By contrast, the exterior of the administration building is swallowed up by a vertical carpet of exotic plants punctured by big windows. On some stories, the plants invade the building, crawling down the interior walls. ("When you put in little flowers, people are happy," Mr. Nouvel said of his design.)
Taken as a whole, the museum evokes an abandoned city, sprinkled with French Modernist landmarks, that has been taken over and transformed into a wondrous collage.
The approach to the galleries rewards patience. From the lobby visitors climb a long, spiraling ramp around one side of a towering glass silo housing hundreds of musical instruments. The ramp then doubles back, crossing the temporary gallery space before reaching a corridor that leads to the main galleries.
The journey is perverse yet also magical. Enclosed behind glass, the instruments are like exotic birds perched just outside of reach. As the ramp rises, and the silo is left behind, you feel as if you are being lifted up into the air.
The final payoff is in the main galleries, a cavernous, 650-foot-long hall. Two parallel leather-clad barriers embedded with benches and video screens weave down the middle. Mezzanine platforms at either end offer sweeping views of the exhibits.

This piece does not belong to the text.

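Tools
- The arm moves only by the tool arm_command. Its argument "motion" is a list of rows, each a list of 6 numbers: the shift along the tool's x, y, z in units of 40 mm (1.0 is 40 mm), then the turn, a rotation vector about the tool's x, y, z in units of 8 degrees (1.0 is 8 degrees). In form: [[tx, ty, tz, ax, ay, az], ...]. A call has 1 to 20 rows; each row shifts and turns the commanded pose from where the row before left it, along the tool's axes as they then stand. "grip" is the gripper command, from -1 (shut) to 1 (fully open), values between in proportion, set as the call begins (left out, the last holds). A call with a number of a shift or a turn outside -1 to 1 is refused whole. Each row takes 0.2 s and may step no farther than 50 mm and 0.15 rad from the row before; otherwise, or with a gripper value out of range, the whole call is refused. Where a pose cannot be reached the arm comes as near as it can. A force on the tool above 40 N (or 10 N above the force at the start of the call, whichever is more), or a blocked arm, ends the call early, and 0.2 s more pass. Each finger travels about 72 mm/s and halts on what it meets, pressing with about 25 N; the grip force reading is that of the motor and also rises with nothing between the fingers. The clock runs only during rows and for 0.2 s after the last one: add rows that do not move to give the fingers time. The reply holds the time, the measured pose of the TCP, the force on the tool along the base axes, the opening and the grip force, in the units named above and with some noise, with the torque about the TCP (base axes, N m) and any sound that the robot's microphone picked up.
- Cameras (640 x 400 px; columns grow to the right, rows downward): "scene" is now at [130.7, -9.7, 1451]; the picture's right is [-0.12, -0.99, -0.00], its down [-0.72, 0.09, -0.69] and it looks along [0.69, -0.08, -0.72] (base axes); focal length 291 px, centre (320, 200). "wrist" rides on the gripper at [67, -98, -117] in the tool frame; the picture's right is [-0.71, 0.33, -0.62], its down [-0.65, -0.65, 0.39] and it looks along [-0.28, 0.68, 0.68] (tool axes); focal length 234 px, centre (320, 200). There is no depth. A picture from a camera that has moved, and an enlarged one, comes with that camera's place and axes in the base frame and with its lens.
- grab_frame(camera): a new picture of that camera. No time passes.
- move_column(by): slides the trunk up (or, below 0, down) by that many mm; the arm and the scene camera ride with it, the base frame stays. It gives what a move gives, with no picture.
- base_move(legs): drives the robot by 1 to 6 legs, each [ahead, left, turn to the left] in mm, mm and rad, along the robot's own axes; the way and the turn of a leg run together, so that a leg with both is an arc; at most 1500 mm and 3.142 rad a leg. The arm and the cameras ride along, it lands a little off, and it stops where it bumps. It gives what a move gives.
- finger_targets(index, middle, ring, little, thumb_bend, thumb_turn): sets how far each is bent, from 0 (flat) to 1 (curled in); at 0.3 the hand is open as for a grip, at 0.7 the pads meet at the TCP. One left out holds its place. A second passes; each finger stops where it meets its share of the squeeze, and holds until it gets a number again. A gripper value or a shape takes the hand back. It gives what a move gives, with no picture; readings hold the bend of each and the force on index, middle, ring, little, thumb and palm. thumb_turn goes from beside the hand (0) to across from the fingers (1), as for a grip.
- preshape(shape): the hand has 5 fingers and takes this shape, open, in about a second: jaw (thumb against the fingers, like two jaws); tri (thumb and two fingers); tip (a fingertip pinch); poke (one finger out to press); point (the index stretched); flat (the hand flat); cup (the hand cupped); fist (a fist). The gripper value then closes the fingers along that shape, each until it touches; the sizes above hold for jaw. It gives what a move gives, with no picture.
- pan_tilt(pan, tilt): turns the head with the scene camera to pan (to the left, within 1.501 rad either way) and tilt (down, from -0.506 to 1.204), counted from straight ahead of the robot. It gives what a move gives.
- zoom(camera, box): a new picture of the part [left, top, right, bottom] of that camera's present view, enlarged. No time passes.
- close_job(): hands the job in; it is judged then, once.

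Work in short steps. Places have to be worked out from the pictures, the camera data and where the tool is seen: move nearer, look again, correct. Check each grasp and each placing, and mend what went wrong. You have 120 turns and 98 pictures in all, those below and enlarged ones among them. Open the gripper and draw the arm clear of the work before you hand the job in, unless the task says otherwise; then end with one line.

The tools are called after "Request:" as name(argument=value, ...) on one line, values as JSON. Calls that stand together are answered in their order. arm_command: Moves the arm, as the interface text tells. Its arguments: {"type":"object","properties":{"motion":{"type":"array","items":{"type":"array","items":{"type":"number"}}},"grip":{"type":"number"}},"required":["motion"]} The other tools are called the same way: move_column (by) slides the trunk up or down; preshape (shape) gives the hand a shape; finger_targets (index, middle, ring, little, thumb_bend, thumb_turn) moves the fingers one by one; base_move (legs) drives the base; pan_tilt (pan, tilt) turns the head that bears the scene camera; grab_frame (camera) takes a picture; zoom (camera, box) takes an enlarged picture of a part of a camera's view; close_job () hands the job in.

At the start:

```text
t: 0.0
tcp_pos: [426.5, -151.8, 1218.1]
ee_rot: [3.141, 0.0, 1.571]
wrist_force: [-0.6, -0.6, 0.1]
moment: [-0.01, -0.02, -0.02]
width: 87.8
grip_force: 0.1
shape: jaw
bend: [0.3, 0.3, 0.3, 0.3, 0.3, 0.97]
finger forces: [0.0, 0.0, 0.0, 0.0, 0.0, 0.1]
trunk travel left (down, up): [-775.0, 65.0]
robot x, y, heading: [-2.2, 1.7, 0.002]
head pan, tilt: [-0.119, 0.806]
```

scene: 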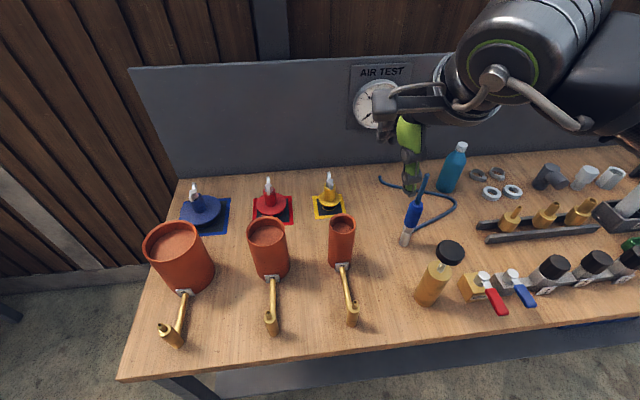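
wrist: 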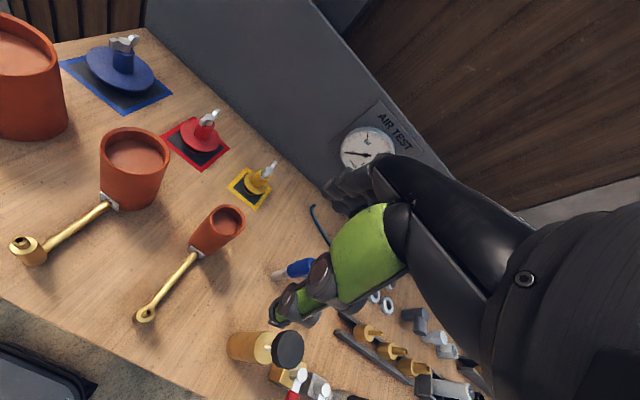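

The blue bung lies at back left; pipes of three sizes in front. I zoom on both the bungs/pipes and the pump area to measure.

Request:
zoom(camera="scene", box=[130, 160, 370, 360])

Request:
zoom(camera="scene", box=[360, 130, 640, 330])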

The effect is of an informal warehouse packed with unexpected treasures. Bathed in an inky light, the artworks are in towering glass cabinets whose edges seem to fade into the darkness. At times the transparency allows you to view rows of artworks all at once that virtually float in the vastness of the space.
This project certainly won't satisfy everyone. But should it? Mr. Nouvel did not set out to pay homage to history, be it Modernist, neo-Classical or otherwise. His message is that the old system doesn't work: let's invent a new one.
In that sense the Musée du Quai Branly is part of a historical continuum, linked to the Pompidou and to Charles Garnier's Paris Opera in the way it melds social and visual experiences in a joyful promenade. Mr. Nouvel's design is an act of dissent that forces us to feel the world again.